Au début était le robot. Forme vaguement humaine ou boîte de conserve, intelligence plus ou moins grande. Dans l'imaginaire et la science-fiction, cela peut aller de l'algorithme sur pattes - ou roulettes - à la machine très intelligente pouvant aussi porter des coups et avoir des états d'âme.

Un robot pouvait être vu à l'origine comme une machine, mais aujourd'hui nous parlons d'Intelligence Artificielle (IA ou AI). Ou plutôt d'un embryon d'IA, un algorithme pour le moment dénué d'intelligence et de conscience - quoi qu'on puisse discuter ces points en fonction du curseur. Il s'agit du cerveau d'un programme plus que du corps d'un robot (1).


... Et vinrent les lois


Les lois de la robotique nous viennent d'Asimov qui les a établies dans ses œuvres de fiction. Si vous ne les connaissez pas ou ne vous en souvenez plus, je les transcris plus bas dans leur version révisée quelques années plus tard (2). Il me semble utile, maintenant que nous entrevoyons un peu mieux ce que sera l'Intelligence Artificielle, de déterminer avec un regard neuf les "lois" à imposer aux "IA" - ou "AI" en anglais -, mais aussi à l'homme qui leur donnera vie.

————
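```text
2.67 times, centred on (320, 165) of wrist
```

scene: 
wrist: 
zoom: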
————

Ces lois ne s'embarrassent pas de détails et de cas particuliers.


En Synthèse, un robot est libre et doit se protéger, sauf s'il y a des enjeux - alors prioritaires- de coopération (protection ?) et de danger pour l'humain. Nous partons de l'humanité qu'il faut protéger en priorité, pour aller decrescendo, en termes d'importance, vers le robot. (3)

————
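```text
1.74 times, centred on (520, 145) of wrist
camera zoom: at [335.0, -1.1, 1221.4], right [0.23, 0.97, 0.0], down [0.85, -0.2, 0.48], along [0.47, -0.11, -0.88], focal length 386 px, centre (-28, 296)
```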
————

L'IEEE a rédigé un impressionnant rapport en 2016 (5). Il reprend les thèmes de protection des humains en l'axant sur du "code informatique" dont on pourrait assurer la paternité et la responsabilité, la transparence et les objectifs, la traçabilité, etc. Nous restons dans un cadre juridique, mais c'est oublier un peu vite ce que devrait être - à terme - une intelligence artificielle, c’est-à-dire avant tout une "intelligence" et non un programme informatique, un algorithme.

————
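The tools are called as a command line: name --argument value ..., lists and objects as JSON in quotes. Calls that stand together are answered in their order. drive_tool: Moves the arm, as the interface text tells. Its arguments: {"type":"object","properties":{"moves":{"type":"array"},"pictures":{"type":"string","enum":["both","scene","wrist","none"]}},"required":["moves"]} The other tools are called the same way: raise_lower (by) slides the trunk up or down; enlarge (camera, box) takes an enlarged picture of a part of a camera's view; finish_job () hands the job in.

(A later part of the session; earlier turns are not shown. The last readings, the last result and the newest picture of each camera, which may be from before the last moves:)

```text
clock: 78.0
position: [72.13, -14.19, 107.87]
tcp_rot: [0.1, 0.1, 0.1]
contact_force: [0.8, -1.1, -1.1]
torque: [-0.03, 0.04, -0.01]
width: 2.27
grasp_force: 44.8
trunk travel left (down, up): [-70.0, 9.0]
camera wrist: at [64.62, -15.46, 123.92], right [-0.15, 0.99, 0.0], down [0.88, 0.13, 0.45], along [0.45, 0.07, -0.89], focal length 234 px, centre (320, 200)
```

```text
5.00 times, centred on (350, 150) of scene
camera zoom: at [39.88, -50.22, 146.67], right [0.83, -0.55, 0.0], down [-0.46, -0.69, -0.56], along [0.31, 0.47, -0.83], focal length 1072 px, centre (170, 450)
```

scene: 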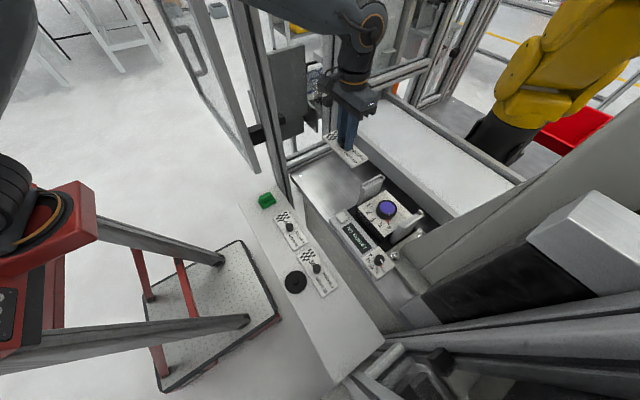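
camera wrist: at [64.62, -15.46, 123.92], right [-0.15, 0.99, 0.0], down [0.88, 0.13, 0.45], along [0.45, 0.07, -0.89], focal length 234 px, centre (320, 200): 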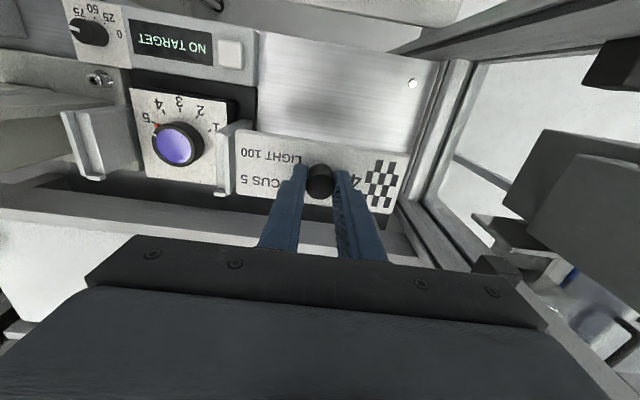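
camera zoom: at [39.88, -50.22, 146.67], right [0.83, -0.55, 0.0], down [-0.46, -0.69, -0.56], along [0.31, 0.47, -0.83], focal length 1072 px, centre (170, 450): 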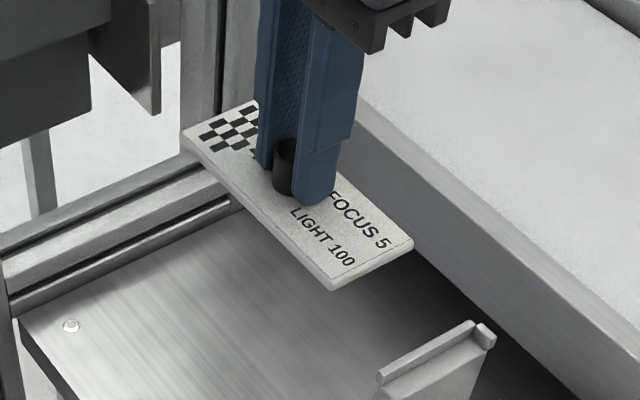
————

Avant tout : redéfinir l'Intelligence Artificielle

Définition de l'Intelligence Artificielle sous cet angle : il s'agit d'une création artificielle dotée de suffisamment de capacités pour qu'il en émerge une intelligence. Sommes-nous plus avancés ? Faut-il lui faire passer le test de Turing pour déterminer si ses réponses sont indiscernables de celles que ferait un humain ? Cela semble insuffisant, puisqu'un programme de simulation le fait très bien.


Pour moi, "intelligence" signifie que la création est capable elle-même de procéder à d'autres créations, soit internes (décider de s'ajouter seule un bout de programme manquant, voire réfléchir et penser), soit externes (créer d'autres IA, des programmes, etc.).


La notion qui en ressort est que l'IA pourrait échapper au contrôle de son créateur, un peu comme un enfant têtu ou un ado prend son autonomie et commet une bêtise ou agit en totale indépendance de ses parents.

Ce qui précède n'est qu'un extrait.